In order to prepare for Lethal Christmas and get a feel for some of the characters they could play, the actors have been studying films in the Christmas action movie genre, such as Die Hard, The Long Kiss Goodnight and Ironman 3.
At the beginning of their show, the cast will ask for suggestions from the audience, such as the name of an action movie or the occupation of the main character. The action movie is then created on the spot, paving the way for a night of unpredictable theatre with big Hollywood action.
“I’m always surprised by what we end up with,” said Paper Street Theatre director Dave Morris. “I never have that experience of looking back on something I’ve already made. Improv keeps it fresh, it’s new and the audience gets to be involved in that building as well. It’s so much fun.”
According to Morris, a lot of Christmas action movies have been made throughout the years, but they were more popular in the 1980s and 1990s. Morris always wanted to perform an action movie and thought adding a Christmas component would make it that much more fun.
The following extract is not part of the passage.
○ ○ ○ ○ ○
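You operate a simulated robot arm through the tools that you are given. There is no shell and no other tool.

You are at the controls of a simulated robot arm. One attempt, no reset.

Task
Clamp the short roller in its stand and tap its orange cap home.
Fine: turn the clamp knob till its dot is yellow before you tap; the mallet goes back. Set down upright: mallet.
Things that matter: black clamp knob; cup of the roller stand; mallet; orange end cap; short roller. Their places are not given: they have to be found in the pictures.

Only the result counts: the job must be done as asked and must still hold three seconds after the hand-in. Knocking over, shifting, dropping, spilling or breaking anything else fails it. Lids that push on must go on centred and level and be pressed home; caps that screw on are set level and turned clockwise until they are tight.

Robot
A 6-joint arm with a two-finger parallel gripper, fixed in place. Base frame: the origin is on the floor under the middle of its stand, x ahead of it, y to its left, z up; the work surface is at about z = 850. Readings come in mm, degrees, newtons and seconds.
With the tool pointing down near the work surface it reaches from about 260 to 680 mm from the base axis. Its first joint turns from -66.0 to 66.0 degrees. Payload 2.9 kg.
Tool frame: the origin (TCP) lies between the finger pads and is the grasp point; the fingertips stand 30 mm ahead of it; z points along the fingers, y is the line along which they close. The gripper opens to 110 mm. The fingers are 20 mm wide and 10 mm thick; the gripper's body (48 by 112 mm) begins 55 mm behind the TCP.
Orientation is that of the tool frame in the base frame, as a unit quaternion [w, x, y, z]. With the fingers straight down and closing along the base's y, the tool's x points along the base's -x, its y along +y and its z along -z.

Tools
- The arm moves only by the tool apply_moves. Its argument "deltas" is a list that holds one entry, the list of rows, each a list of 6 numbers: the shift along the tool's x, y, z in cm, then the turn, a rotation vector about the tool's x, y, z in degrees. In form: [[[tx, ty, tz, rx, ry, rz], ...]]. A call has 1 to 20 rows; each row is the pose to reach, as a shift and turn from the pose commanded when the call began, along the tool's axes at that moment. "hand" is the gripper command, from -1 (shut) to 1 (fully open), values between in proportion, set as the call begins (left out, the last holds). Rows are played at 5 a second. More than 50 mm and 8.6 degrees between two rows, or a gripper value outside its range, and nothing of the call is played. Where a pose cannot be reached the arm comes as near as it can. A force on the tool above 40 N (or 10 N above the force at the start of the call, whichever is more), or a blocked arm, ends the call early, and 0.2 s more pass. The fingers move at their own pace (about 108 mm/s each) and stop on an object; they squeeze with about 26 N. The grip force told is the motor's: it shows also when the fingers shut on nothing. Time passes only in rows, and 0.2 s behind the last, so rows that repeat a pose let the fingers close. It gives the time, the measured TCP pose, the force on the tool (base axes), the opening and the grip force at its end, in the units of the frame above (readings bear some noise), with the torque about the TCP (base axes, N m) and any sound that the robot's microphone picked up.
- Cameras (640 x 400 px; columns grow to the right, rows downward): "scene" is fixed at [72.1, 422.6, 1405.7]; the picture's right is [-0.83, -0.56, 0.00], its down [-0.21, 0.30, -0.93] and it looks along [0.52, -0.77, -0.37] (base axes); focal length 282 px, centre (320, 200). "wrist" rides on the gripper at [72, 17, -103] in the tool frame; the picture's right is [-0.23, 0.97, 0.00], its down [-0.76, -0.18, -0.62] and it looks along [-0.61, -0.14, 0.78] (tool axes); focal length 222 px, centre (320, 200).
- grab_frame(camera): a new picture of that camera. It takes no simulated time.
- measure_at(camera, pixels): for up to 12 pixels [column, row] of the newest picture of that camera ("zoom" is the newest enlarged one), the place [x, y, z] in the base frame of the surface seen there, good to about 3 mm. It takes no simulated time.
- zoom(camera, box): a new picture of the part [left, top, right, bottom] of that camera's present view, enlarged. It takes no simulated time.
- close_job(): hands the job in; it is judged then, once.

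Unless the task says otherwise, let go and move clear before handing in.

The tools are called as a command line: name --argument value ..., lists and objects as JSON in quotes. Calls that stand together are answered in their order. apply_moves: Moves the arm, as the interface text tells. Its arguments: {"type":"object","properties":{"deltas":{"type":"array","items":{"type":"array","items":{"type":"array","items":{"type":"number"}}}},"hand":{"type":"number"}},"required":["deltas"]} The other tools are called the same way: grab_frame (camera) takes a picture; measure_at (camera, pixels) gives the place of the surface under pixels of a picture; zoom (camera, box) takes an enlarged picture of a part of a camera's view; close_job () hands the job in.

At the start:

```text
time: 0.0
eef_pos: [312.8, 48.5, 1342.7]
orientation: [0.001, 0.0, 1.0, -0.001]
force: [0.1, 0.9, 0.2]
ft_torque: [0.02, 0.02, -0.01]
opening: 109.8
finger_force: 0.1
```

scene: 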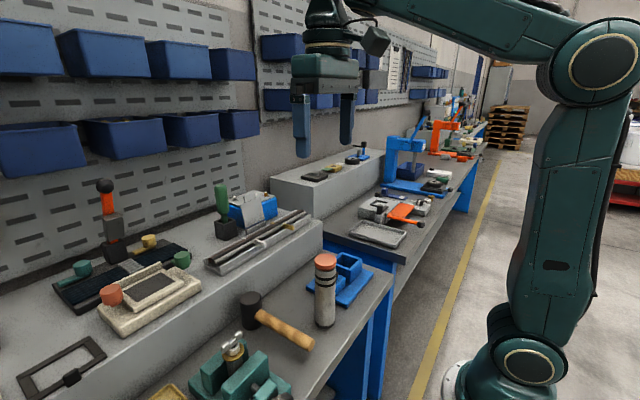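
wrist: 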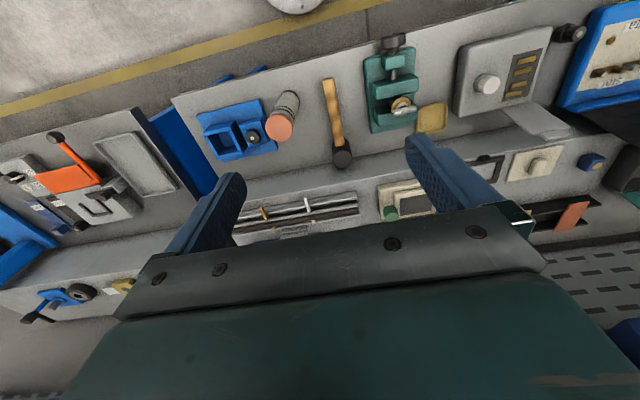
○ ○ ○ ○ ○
In order to bring big Hollywood action to the stage for Lethal Christmas, Morris has been working with a lighting designer on things such as chase sequences. During the show, the lighting designer will have to watch the actors to figure out when they are going into an action sequence, which was practiced during rehearsals.
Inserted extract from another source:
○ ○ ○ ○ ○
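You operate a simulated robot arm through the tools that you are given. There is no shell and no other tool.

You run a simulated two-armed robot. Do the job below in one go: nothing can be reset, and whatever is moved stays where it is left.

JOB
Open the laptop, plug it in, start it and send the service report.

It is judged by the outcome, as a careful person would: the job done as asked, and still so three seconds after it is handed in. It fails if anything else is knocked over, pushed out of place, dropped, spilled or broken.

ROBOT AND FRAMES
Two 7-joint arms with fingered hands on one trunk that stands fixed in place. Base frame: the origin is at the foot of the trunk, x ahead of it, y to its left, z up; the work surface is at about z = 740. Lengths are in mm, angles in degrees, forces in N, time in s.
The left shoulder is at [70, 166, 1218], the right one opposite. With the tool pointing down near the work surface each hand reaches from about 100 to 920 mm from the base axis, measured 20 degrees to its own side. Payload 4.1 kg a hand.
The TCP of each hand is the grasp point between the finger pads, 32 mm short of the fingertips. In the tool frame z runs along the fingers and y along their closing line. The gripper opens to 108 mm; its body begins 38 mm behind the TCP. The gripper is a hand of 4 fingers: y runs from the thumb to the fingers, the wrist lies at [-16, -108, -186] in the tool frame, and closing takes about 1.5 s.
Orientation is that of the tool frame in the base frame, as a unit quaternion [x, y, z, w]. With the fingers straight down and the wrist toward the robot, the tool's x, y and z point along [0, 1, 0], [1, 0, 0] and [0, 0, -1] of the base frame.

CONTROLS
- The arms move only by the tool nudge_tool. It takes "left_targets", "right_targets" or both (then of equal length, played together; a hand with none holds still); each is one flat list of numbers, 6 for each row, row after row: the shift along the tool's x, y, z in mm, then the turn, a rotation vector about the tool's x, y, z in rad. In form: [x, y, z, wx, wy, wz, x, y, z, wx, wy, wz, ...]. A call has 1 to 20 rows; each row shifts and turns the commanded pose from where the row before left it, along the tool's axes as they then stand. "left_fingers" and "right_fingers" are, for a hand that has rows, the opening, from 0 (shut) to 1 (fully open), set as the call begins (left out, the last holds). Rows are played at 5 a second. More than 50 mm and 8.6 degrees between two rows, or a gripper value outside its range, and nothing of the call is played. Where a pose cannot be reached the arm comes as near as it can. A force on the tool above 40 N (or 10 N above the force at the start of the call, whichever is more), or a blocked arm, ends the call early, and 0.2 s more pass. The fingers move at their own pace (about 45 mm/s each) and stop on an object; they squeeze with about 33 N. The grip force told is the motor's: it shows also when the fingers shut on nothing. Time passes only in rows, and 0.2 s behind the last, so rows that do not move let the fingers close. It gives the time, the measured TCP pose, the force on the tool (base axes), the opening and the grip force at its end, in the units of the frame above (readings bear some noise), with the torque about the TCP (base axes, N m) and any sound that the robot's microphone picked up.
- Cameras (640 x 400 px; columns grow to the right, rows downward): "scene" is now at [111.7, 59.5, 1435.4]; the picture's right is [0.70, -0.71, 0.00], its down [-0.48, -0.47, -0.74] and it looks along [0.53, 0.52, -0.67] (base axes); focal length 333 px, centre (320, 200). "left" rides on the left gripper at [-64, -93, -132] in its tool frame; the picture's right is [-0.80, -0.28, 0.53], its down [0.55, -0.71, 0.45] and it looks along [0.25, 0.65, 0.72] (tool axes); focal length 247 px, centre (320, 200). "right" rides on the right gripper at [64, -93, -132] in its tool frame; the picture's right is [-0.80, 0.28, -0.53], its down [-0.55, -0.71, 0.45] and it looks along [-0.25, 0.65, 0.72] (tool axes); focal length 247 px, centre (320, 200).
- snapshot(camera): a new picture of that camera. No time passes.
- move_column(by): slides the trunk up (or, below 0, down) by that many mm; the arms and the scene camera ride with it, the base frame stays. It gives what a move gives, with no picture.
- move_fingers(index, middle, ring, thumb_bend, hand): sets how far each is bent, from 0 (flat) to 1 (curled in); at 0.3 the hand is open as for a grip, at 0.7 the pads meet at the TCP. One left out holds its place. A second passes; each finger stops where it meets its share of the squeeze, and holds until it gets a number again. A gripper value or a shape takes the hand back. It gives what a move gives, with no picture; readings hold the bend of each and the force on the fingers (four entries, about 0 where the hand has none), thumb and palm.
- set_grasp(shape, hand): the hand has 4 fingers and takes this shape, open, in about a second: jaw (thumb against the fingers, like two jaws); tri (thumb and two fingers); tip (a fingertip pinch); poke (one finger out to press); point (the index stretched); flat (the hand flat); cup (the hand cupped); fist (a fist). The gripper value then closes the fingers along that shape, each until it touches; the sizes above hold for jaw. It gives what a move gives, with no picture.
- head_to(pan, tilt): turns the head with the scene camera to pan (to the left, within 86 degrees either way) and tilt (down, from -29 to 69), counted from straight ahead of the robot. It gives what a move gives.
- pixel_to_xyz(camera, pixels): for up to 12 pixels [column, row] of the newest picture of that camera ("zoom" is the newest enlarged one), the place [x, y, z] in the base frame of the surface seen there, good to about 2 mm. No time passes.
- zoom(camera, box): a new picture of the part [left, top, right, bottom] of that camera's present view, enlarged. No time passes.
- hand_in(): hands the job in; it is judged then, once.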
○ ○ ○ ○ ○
Performing improv takes a lot of practice and patience, said Morris, along with learning how to listen to each other and accepting ideas. He admits sometimes the actors can draw a blank when they’re put on the spot to perform, but fortunately there are 10 others on stage ready to roll with whatever happens. The magic usually begins with a single idea.
“It’s less about coming up with ideas and more about building on the idea,” said Morris, noting the actors sometimes get into dramatic and frightening moments, but the shows can also get ridiculous, especially when they are late at night.
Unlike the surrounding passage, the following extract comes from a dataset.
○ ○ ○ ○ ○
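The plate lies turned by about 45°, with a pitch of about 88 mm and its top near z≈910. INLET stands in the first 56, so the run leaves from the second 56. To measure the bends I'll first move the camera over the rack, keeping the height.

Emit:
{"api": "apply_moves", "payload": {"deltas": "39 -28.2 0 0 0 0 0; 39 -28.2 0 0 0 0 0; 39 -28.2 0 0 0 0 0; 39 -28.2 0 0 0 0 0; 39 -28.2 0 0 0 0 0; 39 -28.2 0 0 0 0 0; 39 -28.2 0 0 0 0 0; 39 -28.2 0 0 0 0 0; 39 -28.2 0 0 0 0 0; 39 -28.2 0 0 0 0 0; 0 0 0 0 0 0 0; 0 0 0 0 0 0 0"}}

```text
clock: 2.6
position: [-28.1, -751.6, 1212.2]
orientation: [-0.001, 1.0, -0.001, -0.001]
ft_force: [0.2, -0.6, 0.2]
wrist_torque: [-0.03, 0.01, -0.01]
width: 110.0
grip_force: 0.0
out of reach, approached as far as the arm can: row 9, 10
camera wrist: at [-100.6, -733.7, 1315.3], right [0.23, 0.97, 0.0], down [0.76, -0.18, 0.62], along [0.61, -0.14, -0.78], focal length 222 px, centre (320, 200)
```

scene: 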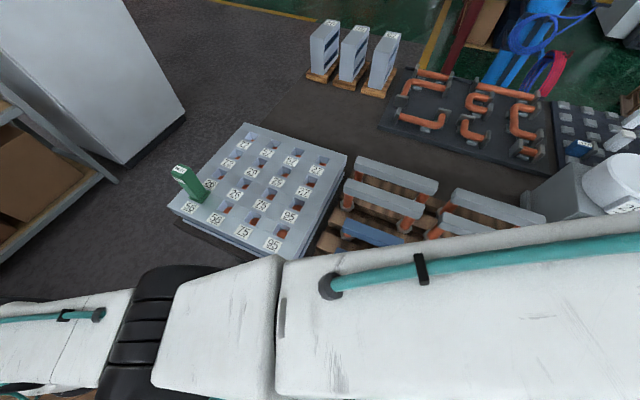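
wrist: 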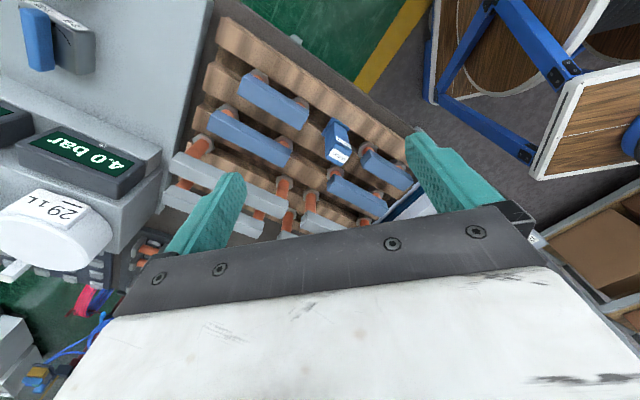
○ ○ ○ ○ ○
“I think improv is more terrifying than regular theatre and more revealing. When you are improvising you have to show a little bit about who you are, what you really think and believe, but in character you can hide that.”
Now in its fifth season, Paper Street Theatre has established a permanent home at 1109 Fort St., where Morris offers a number of improv classes. The theatre company’s comedy improv is based on themes taken from film or literature. Past shows have included Miracle on Paper Street (an improvised Christmas classic), and Fistful of Improv (an improvised western).